Azhari, cerpenis kelahiran Aceh adalah pendatang baru yang lain lagi. Cerpennya, “Yang Dibalut Lumut” yang menjadi Juara Pertama Lomba Penulisan Cerpen Festival Kreativitas Pemuda, Depdiknas—Creative Writing Institute memperlihatkan kekuatannya dalam mengungkap kepedihan rakyat Aceh yang terjepit dalam konflik bersenjata antara aparat keamanan (: TNI) dan Gerakan Aceh Merdeka. Ia juga berhasil menyajikan sebuah potret kultural dan tradisi rakyat Aceh yang tidak dapat dipisahkan dari kehidupan keseharian masyarakat di sana. Antologi cerpen pertamanya, Perempuan Pala (2004) memperlihatkan sosok Azhari yang matang dalam memandang persoalan Aceh dalam tarik-menarik sejarah dan kebudayaannya yang agung dengan kondisi sosial dan politik yang menimpa rakyat Aceh yang justru menebarkan luka dan kepedihan. Boleh jadi antologi ini merupakan potret yang merepresentasikan kegelisahan masyarakat Aceh dalam tarik-menarik itu.

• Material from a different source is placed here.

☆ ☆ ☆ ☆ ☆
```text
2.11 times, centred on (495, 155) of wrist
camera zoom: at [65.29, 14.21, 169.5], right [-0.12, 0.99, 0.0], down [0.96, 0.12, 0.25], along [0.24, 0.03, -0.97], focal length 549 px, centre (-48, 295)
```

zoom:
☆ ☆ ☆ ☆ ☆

Dengan kekuatan narasi yang hampir sama, Raudal Tanjung Banua hadir meyakinkan. Antologi cerpennya, Pulau Cinta di Peta Buta (2003), Ziarah bagi yang Hidup (2004), dan Parang tak Berulu (2005) menunjukkan perkembangan kepengarangannya yang makin kuat. Lihat saja, cerpennya ““Cerobong Tua Terus Mendera” terpilih sebagai penerima Anugerah Sastra Horison 2004. Cerpen yang lain, “Tali Rabab” termasuk 15 cerpen terbaik dalam sayembara itu. Salah satu kekuatan Raudal adalah narasinya yang sanggup menciptakan suasana peristiwa begitu intens, metaforis, dan asosiatif. Pembaca dibawa masuk ke dunia entah-berantah. Lalu, tiba-tiba merasa ikut menjadi saksi peristiwa yang diangkat cerpen itu.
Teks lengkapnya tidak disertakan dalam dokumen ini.